Opinion article by Nombulelo Shange, Lecturer in the Department of Sociology, and Ntando Sindane, Lecturer in the Department of Private Law, University of the Free State


The recent protests were originally sparked by the arrest of former president Jacob Zuma. His arrest might have started the protests, but the protests have arguably spiralled into something far greater. These protests/riots mirror the consequences of what happens when people live in extreme poverty, joblessness, and brazen inequality.  

On Monday evening, 12 July, President Cyril Ramaphosa addressed the nation and condemned the actions of the protesters. Ramaphosa missed the opportunity to appeal to the protesters as people; to identify with their daily struggles and speak to them from the space of genuine concern and empathy. Instead, President Ramaphosa delegitimised the protests, claiming that the violence and damage to property goes against the nature of protest. The resultant outcome of Ramaphosa’s utterances is that it has succeeded in whitewashing protest and, in some way, eroding emancipatory revolutions such as our own fight against colonialism and apartheid. 

A brief history of protest in South Africa

Protests are disruptive in their very nature – when this disruption is responded to by the deployment of state machinery (such as the army), it follows that the protests culminate into utter violence, and even bloodshed. It is important to note that protests are the product of severe discontent – people are waging mass actions precisely because they feel that their voices are not being heard, and these mass mobilisations may take the form of violence. Various anti-apartheid movements have adopted similar strategies in the fight for freedom. The fight for freedom and against apartheid colonialism was won through mass mobilisation, and this included riots and protests. It is indeed true that liberation movements have used protest as a decisive tool to resist racist apartheid polity and demand the non-racial and democratic South Africa that we see today. Such a reality (and historical background) makes it somewhat bizarre to comprehend how a leader of the liberation movement can use apartheid-like characterisations to denote and refer to protests and protesters. To be sure, President Ramaphosa’s articulation is emblematic of deep-seated forgetfulness within the ruling party, and the political elite at its helm. 

MK and Poqo (from the ANC and PAC respectively) were labelled terrorists by the government of the National Party. Even former President Nelson Mandela, now a global symbol for peace and reconciliation, has led and engaged in protest action to fight for the rights and dignity of marginalised South Africans.
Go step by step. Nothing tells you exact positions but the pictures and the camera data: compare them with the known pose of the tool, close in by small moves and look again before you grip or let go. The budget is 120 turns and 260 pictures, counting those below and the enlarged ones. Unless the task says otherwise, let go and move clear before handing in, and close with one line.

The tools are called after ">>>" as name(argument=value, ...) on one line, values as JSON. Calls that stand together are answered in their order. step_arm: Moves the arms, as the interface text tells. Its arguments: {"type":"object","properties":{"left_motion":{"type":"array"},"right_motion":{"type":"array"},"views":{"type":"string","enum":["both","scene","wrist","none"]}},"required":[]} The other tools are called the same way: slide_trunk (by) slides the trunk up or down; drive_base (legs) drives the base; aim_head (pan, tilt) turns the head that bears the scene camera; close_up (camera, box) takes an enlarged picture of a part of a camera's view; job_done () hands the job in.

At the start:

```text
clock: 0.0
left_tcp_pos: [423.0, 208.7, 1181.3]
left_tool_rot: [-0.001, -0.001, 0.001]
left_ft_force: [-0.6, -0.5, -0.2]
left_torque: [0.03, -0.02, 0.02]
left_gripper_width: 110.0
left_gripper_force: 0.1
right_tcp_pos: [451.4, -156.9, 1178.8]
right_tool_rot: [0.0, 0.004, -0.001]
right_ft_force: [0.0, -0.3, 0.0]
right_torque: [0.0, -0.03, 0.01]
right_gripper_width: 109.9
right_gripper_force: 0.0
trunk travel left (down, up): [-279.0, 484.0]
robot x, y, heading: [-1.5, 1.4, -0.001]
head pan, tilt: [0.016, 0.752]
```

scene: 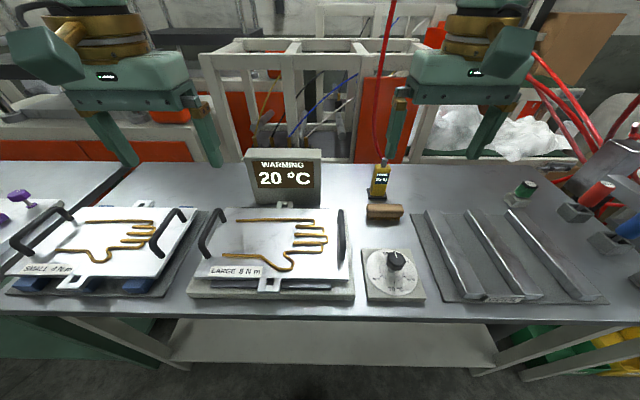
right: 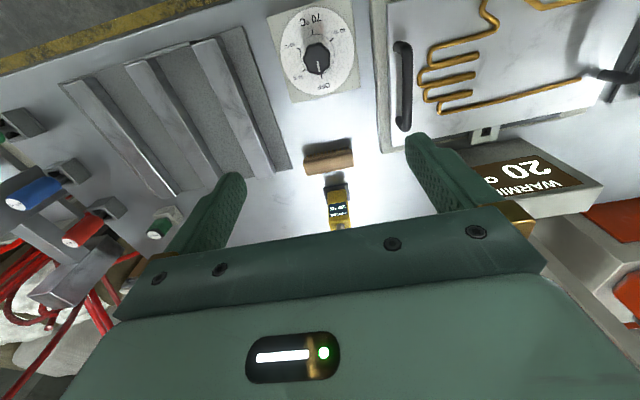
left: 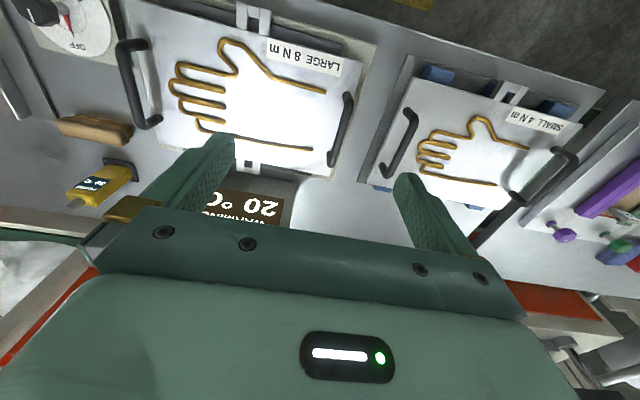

Of course, history lends perspective, and as a result, it would be incorrect to suggest that Nelson Mandela, MK and Poqo were inherently violent, because hindsight allows us to understand that the nature of the struggle in which they were engaged made ‘violence’ necessary.
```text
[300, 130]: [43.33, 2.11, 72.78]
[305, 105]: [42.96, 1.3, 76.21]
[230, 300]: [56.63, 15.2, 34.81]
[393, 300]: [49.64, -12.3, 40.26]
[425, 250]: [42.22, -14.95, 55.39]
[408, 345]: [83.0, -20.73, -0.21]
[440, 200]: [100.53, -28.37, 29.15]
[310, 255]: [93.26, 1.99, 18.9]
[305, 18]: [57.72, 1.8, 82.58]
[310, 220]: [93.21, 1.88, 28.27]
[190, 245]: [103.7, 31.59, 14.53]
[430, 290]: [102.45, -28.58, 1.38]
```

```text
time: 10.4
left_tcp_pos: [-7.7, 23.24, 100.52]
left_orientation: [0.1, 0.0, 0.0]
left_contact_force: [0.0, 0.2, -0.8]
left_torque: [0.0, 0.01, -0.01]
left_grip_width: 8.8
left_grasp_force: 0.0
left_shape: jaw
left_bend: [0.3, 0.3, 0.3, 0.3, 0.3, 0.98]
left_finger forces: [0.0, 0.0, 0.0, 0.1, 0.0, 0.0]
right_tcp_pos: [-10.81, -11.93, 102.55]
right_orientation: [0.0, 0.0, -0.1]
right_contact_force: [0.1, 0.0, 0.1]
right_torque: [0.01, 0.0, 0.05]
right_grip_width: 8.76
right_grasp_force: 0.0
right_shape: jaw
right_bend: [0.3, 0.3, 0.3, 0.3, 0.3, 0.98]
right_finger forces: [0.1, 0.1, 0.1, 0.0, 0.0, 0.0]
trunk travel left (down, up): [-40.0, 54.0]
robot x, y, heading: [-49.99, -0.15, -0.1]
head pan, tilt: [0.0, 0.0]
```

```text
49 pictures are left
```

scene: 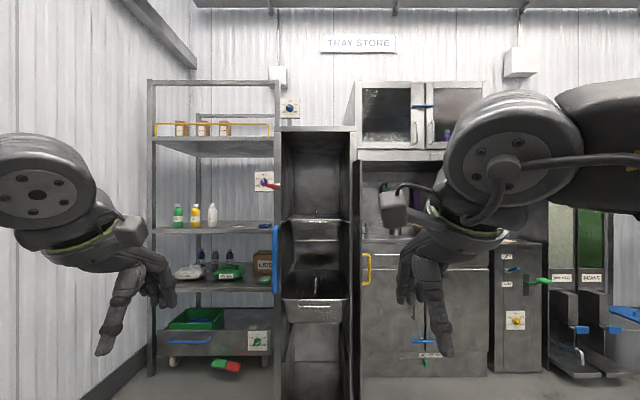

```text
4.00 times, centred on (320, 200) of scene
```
A deepened discourse about violence reveals that poverty is far more violent and dehumanising than the violence that Ramaphosa was condemning this week. Upon closer inspection, Ramaphosa would be empowered if someone were to teach him that protests offer some hope for change, no matter how small, while doing nothing launches people deeper and deeper into poverty and repression. These are the difficult decisions that many had to make then and now. Poverty is the highest form of violence – it imputes indignity, it kills, and recreates itself as it transmutes into different forms between generations. The violence of poverty is evidenced in its ability to dehumanise people by stealing from them their humanity and their capability to lead a full lifestyle. This is a sort of violence that is hardly spoken about, because in a capitalist society, the only violence that is heeded is one that disturbs profit maximisation and the accumulation of private property. 

Whitewashing protest

Protesters are not looting because it is fun, protest is not pretty, and it comes at great personal risk to the protesters and their families. To invoke a Fanonian expression: “When we revolt it’s not for a particular culture. We revolt simply because, for many reasons, we can no longer breathe.” People engage in protest action because the South African government protects capitalist structures over its people and has perpetuated a hungry society. People are hungry for resources, real empowerment, education, and economic freedom. To label their actions as illegitimate glosses over their pain like it is meaningless and it whitewashes protest, thus negating our own protest history.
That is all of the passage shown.